* [Source excerpt]
————
いのししのひとりごと

ワタシノトリトメナイハナシ

二十歳を前に思うこと

長女は、幼い頃から、人前にたちたがり
何かと言えばリーダーになりたがった。

例えば、運動会で応援のリーダー
例えば、委員会の委員長
例えば、生徒会の役員
例えば、文化祭の司会。。

そういうものを決めるときは
毎回ほぼ、率先して手を挙げた。

私は、そんな娘のことを
ただの目立ちたがり屋だと
長い間誤解していたのかもしれない。

娘は、高校生の後半になると
目立ちたがりの行動が影を潜めるようになる。
大学生の今は、リーダーなんてもういいやという感じである。

娘のこの変化について、ちょっと考えてみたくなった。

娘は、小学校、中学校と親しい友達がなかなかできなかった。
高校2年生になって、はじめて気の置けない友達ができた。
娘の口から、その友達の話を聞くことが多くなった。
楽しそうな口ぶりから
娘がその友達に絶大な信頼を寄せていることがよく分かった。
自分を飾ることなく、相手に気を使うことなく
自分の本心を安心して話せる友達を初めてもったのだと思う。
思い返せば、その頃から
娘は、人前にたったり、リーダーになることへの
興味を失っていったような気がする。

大学生になり、今度は自分を丸ごと受け入れてくれる彼ができる。
この傾向はますます顕著になっている。

彼女は自分のまわりの小さな人間関係を大切にし
等身大の自分を生き始めたのだと思う。
(本人にその自覚があるかわからないけど。。)
————
* [Rows from a dataset of robot sessions]
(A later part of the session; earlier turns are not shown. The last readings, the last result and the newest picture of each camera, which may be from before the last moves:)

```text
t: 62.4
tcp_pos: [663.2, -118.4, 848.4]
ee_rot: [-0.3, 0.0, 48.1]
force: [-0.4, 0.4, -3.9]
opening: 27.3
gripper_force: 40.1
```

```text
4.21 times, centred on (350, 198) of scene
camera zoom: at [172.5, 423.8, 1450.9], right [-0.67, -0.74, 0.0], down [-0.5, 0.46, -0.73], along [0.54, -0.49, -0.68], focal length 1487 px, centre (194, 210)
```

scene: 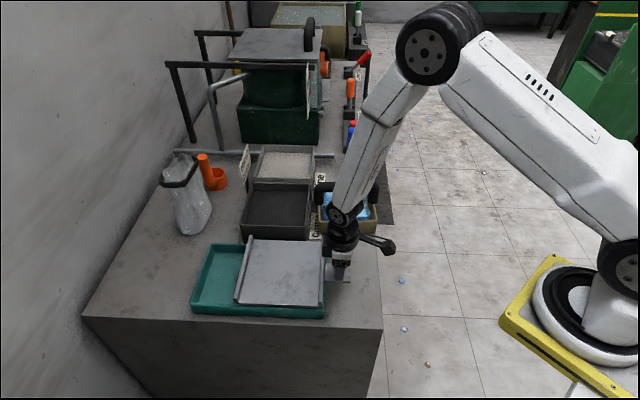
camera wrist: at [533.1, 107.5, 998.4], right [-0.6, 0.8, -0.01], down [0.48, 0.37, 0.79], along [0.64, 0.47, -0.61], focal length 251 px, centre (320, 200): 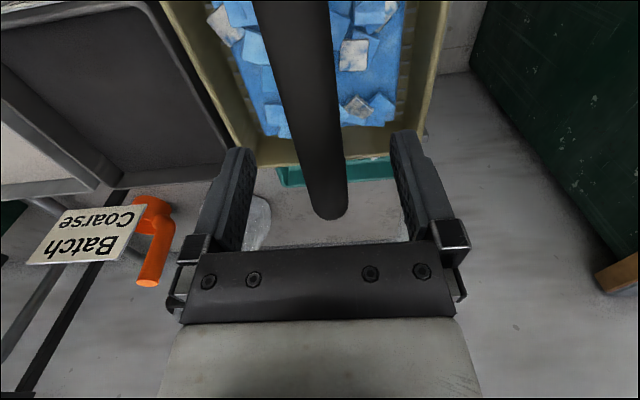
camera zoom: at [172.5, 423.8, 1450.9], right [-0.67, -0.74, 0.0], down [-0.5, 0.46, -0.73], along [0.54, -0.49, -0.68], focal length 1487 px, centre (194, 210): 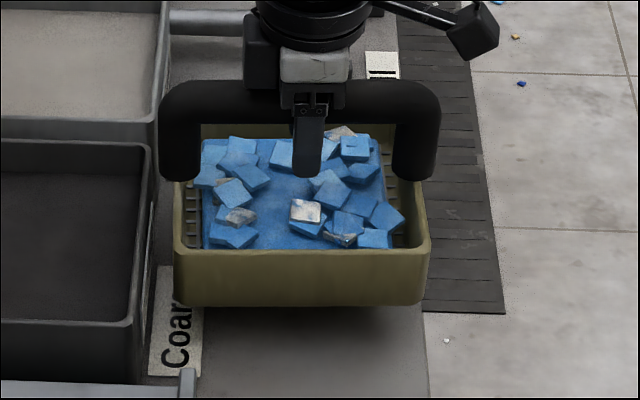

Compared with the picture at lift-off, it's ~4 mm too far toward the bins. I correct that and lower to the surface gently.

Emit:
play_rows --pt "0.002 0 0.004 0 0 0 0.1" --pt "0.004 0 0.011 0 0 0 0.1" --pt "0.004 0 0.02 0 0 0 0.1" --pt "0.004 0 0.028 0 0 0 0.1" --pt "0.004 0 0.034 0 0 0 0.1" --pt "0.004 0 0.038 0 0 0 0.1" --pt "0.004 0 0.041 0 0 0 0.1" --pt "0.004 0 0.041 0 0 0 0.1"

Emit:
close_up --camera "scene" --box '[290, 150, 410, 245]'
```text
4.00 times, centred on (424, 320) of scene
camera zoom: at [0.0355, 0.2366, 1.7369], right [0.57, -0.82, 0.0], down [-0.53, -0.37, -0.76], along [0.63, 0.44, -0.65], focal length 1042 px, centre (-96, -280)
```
————
* [Goal 1] Quote the source excerpt word for word, starting at "娘の口から、その友達の話を聞くことが多くなった。" and ending with "大学生になり、今度は自分を丸ごと受け入れてくれる彼ができる。".
* [Goal 2] Pick up the source excerpt at the point where it stops and go on.

* [Written answer 1]
娘の口から、その友達の話を聞くことが多くなった。
楽しそうな口ぶりから
娘がその友達に絶大な信頼を寄せていることがよく分かった。
自分を飾ることなく、相手に気を使うことなく
自分の本心を安心して話せる友達を初めてもったのだと思う。
思い返せば、その頃から
娘は、人前にたったり、リーダーになることへの
興味を失っていったような気がする。

大学生になり、今度は自分を丸ごと受け入れてくれる彼ができる。

* [Written answer 2]
振り返って、思う。
何かに取り憑かれかのようにリーダーになりたがった当時の娘は
「認められたいという病」に冒されていたのではないだろうか。

誰かに認められたい、自分という存在を受け入れてもらいたい。
そのためにとった娘の手段は、リーダーとなり、人前にたち
目立つことだったのかもしれない。
そうすることで、彼女が自分の生をつなぎ止めていたと考えると
今さらながら私は胸が苦しくなる。

そして、私は突如恐ろしい事実に気づく。
娘にその病を煩わせたのは、まぎれもない、母親であるこの私ではないのか。

認められたい病を克服する方法は
ありのままの自分を受け入れてくれる人との縁だ。
信頼できる友達であり、信頼できるパートナーを得ることだ。
自分のまわりに自分が安らげる小さな空間を作るということだ。

ああ、これが、アイデンティティの確立ってことなのかなあ。

とすると、認められたい病を克服したとき、ようやく、ひとは、大人になる。。

今月、娘は二十歳を迎える。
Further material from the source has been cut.